|(Image Courtesy: UNFCCC )|
While I am not very knowledgeable person on climate change policies, I do know that all participants in the Paris conference were far more serious about climate change than they were earlier but still a comprehensive solution is unlikely to evolve as the developed countries just do not see the fact that the major onus lies on them and they have to take the extra mile. Just because these countries were developed by the time climate change became a clear and unavoidable danger, expecting developing countries like India to cut down carbon emissions drastically and stunt infrastructure development is simply not fair. Especially when India is also facing the disastrous effect of climate change as seen in Chennai floods. Modi's exhortation to look beyond climate change and focus on climate justice was a stand India has taken before, but the announcement of International Solar Alliance is a clear message that India's stand is not "developed countries destroyed the environment for 150 years, don't stop us from developing even if we are destroying it further". Rather, the formation of International Agency for Solar Technologies and Applications with initial investment of $30 million by India and raise it $400 millions through membership fees and aides, clearly sends a signal that India is also taking global lead in adopting and helping other developing countries (solar resource rich countries located around the tropics) adopt clean energy and cut down carbon emissions without slowing down development.

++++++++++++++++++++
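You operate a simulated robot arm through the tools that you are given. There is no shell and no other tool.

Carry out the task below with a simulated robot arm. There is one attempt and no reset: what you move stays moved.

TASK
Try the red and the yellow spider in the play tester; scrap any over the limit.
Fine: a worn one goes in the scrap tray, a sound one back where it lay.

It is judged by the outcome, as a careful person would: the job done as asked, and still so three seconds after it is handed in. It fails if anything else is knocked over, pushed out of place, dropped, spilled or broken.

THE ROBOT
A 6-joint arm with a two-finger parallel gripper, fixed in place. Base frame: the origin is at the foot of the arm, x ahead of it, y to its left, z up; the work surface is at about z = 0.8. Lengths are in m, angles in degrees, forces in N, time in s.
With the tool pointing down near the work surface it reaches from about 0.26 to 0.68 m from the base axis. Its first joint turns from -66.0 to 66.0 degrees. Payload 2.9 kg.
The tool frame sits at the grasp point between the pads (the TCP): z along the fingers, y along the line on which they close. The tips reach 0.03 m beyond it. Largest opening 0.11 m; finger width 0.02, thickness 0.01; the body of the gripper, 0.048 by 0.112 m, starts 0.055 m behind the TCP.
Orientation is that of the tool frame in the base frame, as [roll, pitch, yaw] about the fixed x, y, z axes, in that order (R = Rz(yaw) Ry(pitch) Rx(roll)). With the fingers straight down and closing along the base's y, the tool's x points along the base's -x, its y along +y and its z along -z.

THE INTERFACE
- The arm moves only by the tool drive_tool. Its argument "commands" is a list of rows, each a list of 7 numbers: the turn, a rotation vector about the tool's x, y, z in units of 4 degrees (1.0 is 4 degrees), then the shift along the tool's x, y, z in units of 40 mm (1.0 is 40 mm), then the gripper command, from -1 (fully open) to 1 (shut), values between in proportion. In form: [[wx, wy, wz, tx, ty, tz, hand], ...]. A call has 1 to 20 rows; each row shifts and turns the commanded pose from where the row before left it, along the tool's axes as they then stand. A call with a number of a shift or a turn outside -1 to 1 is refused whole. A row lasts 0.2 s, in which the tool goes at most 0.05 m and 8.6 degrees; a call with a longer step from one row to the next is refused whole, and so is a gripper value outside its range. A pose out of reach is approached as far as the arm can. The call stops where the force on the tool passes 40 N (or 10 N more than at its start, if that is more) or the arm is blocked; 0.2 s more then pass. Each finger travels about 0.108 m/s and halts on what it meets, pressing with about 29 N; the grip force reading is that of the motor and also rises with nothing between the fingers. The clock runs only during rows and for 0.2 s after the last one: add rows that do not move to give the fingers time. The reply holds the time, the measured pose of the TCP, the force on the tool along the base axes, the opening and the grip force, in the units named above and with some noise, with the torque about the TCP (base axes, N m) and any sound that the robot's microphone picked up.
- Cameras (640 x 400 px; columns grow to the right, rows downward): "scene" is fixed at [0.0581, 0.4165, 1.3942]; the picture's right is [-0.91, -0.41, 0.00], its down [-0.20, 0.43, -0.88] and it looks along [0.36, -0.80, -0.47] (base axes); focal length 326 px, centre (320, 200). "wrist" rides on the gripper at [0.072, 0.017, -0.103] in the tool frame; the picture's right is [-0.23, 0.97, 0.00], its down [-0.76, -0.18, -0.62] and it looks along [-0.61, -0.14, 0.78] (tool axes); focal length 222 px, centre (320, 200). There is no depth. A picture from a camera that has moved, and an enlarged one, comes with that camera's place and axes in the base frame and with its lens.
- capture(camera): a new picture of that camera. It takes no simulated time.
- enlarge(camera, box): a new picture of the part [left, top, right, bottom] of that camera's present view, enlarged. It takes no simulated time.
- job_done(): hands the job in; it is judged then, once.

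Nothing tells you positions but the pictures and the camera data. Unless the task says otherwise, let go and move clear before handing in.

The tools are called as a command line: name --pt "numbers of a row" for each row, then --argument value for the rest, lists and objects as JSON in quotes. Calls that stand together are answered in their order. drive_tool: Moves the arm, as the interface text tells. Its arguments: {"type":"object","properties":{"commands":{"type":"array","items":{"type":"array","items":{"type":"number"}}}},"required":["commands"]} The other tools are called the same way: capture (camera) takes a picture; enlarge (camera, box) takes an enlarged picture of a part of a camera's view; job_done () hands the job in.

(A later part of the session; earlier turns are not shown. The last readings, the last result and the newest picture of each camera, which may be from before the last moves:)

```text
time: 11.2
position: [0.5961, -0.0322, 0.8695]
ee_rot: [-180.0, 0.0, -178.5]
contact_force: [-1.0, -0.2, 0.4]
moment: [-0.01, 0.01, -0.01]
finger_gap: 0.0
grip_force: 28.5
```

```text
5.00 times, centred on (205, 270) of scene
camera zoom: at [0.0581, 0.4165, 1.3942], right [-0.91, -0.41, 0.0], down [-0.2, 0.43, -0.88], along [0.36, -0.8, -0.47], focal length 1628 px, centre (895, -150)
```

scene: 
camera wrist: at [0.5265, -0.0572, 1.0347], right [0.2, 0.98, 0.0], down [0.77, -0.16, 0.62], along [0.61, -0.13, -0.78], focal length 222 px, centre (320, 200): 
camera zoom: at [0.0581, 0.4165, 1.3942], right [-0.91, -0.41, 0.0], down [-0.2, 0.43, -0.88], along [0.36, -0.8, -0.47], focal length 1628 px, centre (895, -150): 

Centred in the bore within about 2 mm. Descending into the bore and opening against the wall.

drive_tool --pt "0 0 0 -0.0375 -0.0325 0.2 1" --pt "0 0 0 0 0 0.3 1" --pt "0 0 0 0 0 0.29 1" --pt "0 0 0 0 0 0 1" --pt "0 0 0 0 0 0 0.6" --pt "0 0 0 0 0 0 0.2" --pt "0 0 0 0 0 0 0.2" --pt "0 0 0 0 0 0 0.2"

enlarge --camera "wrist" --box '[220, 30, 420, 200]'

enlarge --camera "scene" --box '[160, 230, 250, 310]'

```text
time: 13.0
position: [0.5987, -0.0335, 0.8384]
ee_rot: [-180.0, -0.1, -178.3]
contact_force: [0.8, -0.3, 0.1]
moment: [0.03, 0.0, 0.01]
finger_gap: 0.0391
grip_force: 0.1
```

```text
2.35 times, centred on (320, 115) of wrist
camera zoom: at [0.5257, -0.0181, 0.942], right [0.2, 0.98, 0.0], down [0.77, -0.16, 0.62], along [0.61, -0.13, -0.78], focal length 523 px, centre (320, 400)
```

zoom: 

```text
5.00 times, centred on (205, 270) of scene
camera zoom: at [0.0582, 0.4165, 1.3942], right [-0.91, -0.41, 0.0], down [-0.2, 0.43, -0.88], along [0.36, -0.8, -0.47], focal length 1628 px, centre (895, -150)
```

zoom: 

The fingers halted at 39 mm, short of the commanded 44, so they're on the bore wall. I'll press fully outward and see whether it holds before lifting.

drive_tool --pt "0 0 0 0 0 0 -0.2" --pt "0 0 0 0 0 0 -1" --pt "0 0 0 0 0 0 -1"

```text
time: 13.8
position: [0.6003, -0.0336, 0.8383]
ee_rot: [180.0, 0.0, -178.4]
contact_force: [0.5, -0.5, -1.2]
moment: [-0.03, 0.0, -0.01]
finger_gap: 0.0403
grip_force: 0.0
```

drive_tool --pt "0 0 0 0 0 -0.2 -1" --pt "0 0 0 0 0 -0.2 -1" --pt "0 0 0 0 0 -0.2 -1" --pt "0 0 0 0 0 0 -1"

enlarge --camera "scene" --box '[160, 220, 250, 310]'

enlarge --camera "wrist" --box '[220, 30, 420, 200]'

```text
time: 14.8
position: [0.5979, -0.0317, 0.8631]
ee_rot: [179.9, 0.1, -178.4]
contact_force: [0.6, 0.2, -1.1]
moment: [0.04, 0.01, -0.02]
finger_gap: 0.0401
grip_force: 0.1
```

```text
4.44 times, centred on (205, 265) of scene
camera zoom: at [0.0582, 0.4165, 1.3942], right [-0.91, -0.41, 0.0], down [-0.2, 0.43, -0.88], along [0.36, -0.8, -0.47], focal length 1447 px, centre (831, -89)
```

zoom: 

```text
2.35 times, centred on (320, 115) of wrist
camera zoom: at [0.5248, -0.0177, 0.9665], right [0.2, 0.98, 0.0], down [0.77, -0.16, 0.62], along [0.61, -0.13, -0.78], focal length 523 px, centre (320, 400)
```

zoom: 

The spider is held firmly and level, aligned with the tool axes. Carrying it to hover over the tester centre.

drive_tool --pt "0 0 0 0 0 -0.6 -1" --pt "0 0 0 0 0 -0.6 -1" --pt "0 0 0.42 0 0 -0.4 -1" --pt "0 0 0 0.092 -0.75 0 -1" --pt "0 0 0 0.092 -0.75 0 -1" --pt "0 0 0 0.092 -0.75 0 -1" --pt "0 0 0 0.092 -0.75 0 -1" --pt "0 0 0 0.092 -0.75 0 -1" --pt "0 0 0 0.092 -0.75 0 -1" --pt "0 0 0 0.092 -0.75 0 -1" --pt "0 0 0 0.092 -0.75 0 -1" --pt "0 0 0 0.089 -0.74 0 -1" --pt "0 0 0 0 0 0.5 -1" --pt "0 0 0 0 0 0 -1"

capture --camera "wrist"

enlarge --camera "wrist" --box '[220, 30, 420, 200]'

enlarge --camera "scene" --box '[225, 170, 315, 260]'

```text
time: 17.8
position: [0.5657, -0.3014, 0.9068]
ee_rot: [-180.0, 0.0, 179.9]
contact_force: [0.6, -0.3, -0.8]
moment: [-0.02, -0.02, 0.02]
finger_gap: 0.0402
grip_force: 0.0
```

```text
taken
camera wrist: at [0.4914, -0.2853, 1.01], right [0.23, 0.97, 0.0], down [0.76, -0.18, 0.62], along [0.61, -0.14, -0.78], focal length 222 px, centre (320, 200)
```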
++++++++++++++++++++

Of course, implementing such an ambitious task is not easy and with 300 million people in India without access to electricity, fossil fuels would perhaps continue to be employed but with the cost of solar energy coming down, a global effort to make it more affordable is likely to see it emerge as a viable alternative and clean energy source. With the alliance headquarters to be set up in India, there is also a great possibility of the move helping the national economy. The proposal has been supported by most environmentalists /conservationists in the world.
However, when it comes to our own media reports and the very vocal Modi supporters on social media I did not come across much information on this Alliance,though they have covered it they don't appear to have given it priority. Rather, I first came across it in foreign news sites which were earlier hostile to India in the climate change context, accusing the country of trying to obstruct the agreement. But the launch of this ambitious project was received very positively by the very same news agencies. Of course, how it works out remains to be seen but at the conference Modi did steal the show in the largest gathering of heads of states since more than half a century which is a much more meaningful accomplishment than his address to NRIs packed in London's Wembley Stadium. Perhaps it is time Modi really starts giving attention to the media rather than allowing motormouths to issue outrageous statements and also undermine his achievements.